CNS News posted an article yesterday about a recent press conference by Maina Kiai, U.N. Special Rapporteur.

This is an excerpt from his statement regarding America:

. ..The country was founded on land stolen from its indigenous Native Americans; its early economic strength was built on race-based slavery against people of African descent; and successive waves of immigrants have faced discrimination, harassment or worse.

Today, unfortunately, America seems to be at a moment where it is struggling to live up to its ideals on a number of important issues, the most critical being racial, social and economic inequality, which are often intertwined.

To be clear, the focus of my mission was not race or discrimination. My mandate concerns the enjoyment of the rights to freedom of peaceful assembly and of association. But it is impossible to discuss these rights without issues of racism pervading the discussions. Racism and the exclusion, persecution and marginalization that come with it, affect the enabling environment for the exercise of association and assembly rights.

This issue is particularly grave in the African-American community, and understanding its context means looking back at 400 years of slavery. It also means looking at the emergence of the Jim Crow laws that destroyed the achievements of the Reconstruction Era, which emerged at the end of slavery in 1865, and enforced segregation and marginalized the African-American community to a life of misery, poverty and persecution.

It means looking at what happened after Jim Crow laws were dismantled, when old philosophies of exclusion and discrimination were reborn, cloaked in new and euphemistic terms. These may have not been race-based on their face, but they have, intentionally or not, disproportionately targeted African-Americans and other minorities.

The so-called “War on Drugs” is a perfect example. From it, one out of every 15 black men is in currently jail. One out of every 13 African-Americans, meanwhile, has lost their right to vote due to a felony conviction. An aggressive emphasis on street-level “law and order” (or “broken windows” approach) policing combined with wide police discretion means that African-Americans are subjected to systematic police harassment – and sometimes much worse – often for doing nothing more than walking down the street or gathering in a group. Convictions and incarcerations dramatically increased once the “War on Drugs” was set in motion, without a corresponding increase in drug use.

Similarly the crime laws passed under the Bill Clinton administration (1993-2001), including the federal “three strikes” law, implemented aggressively against people of color have contributed to the huge rises in incarceration and exclusion of the black community further fueling discontent and anger.
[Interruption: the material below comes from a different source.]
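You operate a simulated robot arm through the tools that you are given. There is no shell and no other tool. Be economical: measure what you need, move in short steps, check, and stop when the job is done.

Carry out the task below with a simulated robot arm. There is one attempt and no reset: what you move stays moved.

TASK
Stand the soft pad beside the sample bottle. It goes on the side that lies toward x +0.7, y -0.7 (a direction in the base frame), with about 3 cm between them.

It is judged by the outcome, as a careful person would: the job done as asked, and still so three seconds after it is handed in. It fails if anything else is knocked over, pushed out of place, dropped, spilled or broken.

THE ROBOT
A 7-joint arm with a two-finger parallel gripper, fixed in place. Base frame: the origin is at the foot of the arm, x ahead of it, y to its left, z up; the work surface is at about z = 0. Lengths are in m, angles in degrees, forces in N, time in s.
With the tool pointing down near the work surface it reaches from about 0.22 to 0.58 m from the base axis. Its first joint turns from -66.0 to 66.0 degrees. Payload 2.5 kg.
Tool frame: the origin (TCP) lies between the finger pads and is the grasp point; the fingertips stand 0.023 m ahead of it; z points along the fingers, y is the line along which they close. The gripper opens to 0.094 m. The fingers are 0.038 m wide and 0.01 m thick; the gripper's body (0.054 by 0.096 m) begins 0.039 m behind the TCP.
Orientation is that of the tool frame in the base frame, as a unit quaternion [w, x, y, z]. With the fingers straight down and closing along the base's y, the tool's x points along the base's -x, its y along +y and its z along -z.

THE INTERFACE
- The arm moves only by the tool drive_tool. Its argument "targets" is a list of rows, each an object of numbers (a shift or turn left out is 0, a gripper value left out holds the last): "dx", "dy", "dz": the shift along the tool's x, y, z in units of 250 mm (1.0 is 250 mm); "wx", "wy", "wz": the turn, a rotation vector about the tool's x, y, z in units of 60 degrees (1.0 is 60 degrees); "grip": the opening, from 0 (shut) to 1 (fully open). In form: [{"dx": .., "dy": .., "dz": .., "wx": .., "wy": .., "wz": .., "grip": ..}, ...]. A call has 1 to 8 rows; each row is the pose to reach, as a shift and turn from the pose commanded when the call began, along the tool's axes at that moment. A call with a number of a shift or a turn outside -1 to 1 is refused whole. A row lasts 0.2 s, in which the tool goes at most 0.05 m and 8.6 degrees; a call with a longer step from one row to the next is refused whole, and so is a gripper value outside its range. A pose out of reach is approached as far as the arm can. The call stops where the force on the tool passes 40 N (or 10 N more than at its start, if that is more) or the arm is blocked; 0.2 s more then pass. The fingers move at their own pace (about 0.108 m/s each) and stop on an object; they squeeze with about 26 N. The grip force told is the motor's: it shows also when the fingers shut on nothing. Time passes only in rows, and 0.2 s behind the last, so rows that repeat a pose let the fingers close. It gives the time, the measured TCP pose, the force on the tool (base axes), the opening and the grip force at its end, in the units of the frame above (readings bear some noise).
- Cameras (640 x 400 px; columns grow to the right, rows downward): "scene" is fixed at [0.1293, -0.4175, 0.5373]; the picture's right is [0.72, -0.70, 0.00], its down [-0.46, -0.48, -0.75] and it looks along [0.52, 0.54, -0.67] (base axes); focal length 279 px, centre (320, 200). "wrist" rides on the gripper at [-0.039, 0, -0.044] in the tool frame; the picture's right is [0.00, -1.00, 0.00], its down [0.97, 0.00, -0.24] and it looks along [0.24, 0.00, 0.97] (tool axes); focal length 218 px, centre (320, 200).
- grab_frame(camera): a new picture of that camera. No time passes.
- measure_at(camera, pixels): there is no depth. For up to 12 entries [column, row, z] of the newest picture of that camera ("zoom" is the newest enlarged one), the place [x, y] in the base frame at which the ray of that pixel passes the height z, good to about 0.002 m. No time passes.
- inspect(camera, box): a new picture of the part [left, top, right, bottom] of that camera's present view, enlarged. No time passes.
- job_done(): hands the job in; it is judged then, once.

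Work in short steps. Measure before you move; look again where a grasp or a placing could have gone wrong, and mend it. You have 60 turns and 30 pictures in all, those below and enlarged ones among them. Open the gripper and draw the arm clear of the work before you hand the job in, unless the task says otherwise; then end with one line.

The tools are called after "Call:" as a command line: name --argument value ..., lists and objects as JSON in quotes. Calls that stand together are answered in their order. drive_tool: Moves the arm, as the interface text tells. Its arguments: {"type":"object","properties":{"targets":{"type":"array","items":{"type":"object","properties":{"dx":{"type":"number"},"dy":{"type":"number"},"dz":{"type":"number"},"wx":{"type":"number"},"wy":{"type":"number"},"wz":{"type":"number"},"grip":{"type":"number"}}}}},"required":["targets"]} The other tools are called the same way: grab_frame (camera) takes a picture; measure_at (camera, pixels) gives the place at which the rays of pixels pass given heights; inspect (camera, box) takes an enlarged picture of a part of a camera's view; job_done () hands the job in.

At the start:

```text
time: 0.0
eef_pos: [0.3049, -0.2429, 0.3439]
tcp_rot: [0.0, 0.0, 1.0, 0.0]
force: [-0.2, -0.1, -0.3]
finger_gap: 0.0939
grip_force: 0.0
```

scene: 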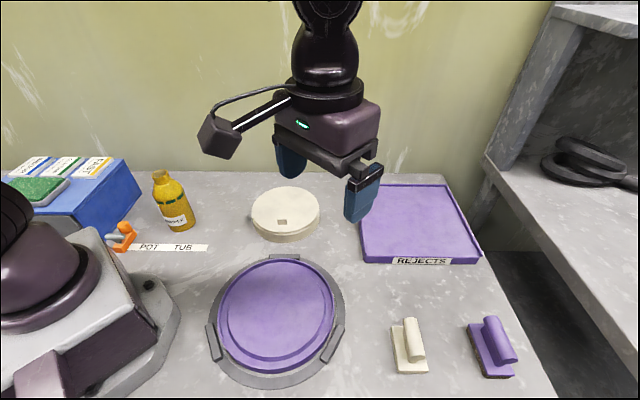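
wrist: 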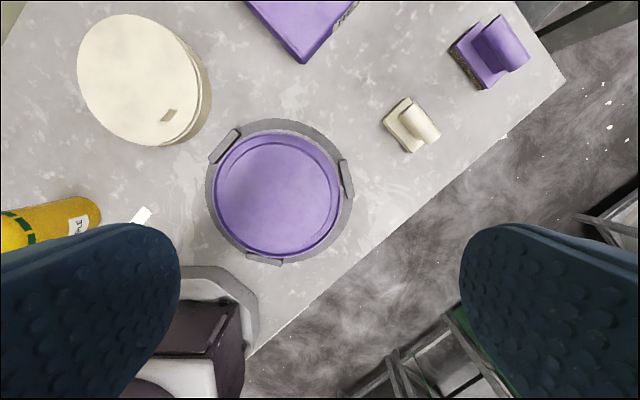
The effects can often snowball: A minor criminal offense – or even an arrest without substantiated charges – can show up on a background check, making it difficult to find a job, secure a student loan or find a place to live. This marginalization in turn makes it more likely that a person will turn to crime, for lack of any other option, and the vicious cycle continues.

Please send this man back to whatever country he is from. I can guarantee that his standard of living will not be what it is in America. I would also like to mention that in the Islamic culture, slavery is still acceptable, and America was not the only country in the world to practice slavery–the problem was worldwide.  American history does have its blemishes, but we have come a long way. Unfortunately our welfare programs have destroyed the black family structure and created the crime in black communities. The problem is not racism–it is a cultural problem that can only be solved by the black community. There are black leaders who are working to solve the problem, but they do not get the publicity that the black leaders who profit by screaming ‘racism’ get.